Task to carry out -
Pull out the lines from the line containing "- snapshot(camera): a" through the line containing "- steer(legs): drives", both lines included, and copy them exactly.
╔══
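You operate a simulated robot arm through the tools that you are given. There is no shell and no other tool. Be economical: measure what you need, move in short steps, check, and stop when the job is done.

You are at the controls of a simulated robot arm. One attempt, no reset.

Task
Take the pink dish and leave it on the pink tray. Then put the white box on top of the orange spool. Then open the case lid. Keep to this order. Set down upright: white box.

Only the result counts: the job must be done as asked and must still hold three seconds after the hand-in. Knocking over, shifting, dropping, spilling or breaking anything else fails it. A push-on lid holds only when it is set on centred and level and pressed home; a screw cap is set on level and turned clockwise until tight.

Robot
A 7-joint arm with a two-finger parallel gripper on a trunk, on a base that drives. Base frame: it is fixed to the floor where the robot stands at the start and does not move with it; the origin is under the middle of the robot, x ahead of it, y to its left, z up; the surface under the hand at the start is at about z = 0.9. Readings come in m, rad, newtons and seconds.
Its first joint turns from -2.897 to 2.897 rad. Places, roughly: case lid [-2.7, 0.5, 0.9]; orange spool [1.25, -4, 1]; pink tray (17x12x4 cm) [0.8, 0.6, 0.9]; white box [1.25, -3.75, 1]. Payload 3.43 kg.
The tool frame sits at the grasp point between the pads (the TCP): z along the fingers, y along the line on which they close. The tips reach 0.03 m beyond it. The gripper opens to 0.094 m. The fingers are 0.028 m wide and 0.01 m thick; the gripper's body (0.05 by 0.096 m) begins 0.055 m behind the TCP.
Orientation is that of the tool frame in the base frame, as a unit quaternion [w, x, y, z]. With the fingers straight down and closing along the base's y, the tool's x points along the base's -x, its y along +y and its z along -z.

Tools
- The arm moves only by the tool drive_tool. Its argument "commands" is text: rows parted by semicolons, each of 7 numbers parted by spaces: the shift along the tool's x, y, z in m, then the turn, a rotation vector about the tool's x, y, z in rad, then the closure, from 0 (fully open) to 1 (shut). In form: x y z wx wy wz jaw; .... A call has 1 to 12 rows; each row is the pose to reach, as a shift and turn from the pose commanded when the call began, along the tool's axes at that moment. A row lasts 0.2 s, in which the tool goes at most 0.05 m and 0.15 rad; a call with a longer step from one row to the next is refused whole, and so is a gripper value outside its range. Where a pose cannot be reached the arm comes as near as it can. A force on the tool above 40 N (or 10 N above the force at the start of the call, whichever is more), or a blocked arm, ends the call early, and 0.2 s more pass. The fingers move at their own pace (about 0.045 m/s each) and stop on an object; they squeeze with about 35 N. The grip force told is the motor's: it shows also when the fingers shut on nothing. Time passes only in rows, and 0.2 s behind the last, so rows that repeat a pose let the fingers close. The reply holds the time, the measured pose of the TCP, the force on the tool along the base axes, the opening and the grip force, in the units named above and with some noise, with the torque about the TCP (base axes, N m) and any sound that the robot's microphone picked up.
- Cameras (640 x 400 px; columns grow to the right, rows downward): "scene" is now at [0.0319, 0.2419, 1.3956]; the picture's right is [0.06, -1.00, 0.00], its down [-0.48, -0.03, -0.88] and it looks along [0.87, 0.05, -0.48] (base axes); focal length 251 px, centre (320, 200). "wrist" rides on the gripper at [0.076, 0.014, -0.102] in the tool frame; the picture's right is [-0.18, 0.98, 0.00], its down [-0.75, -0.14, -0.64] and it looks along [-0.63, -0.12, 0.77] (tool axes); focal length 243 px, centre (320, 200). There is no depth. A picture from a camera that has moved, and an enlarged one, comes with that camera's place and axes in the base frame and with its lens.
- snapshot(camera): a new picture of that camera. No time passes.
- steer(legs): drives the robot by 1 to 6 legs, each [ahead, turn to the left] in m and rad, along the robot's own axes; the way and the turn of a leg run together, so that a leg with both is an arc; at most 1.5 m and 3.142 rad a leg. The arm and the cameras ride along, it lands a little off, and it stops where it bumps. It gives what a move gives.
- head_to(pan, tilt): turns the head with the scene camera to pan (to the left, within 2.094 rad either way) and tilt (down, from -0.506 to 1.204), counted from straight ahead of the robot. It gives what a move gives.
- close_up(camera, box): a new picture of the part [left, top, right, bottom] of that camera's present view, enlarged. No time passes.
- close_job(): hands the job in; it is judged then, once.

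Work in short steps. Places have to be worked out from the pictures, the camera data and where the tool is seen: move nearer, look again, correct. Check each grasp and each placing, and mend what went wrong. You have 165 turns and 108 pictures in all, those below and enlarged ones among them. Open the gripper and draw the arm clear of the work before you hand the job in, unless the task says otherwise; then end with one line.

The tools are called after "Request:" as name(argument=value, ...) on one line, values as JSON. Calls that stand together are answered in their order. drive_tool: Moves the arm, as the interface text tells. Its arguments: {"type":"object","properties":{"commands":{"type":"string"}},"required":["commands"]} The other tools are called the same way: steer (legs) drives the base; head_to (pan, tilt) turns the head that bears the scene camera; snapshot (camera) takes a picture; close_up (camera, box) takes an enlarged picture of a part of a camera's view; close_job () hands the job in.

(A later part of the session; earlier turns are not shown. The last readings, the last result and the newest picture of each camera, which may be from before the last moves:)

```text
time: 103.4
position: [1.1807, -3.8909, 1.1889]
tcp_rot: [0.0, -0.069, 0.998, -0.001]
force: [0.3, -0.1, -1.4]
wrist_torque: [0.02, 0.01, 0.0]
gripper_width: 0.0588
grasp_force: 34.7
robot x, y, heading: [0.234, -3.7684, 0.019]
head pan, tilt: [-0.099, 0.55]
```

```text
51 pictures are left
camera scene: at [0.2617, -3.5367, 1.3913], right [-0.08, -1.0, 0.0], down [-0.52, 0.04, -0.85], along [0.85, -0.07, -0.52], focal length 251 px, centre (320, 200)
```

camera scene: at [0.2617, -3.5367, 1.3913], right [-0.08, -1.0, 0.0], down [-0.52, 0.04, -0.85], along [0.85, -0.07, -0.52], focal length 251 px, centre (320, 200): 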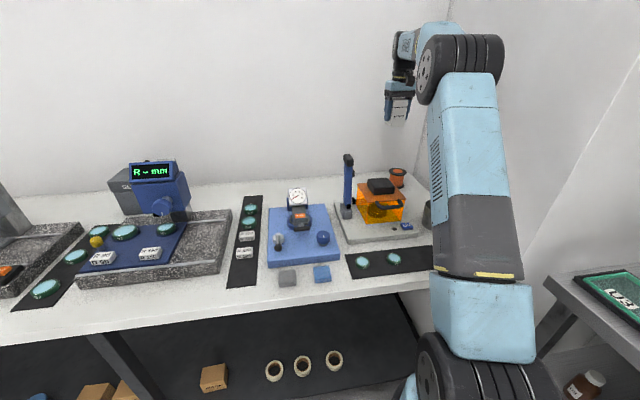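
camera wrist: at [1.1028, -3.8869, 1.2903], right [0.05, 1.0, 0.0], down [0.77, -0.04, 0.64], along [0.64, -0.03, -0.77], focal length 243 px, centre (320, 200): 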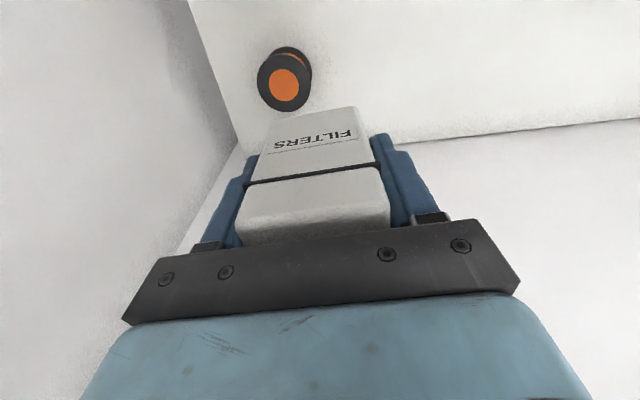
╚══
Solution to this task -
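- snapshot(camera): a new picture of that camera. No time passes.
- steer(legs): drives the robot by 1 to 6 legs, each [ahead, turn to the left] in m and rad, along the robot's own axes; the way and the turn of a leg run together, so that a leg with both is an arc; at most 1.5 m and 3.142 rad a leg. The arm and the cameras ride along, it lands a little off, and it stops where it bumps. It gives what a move gives.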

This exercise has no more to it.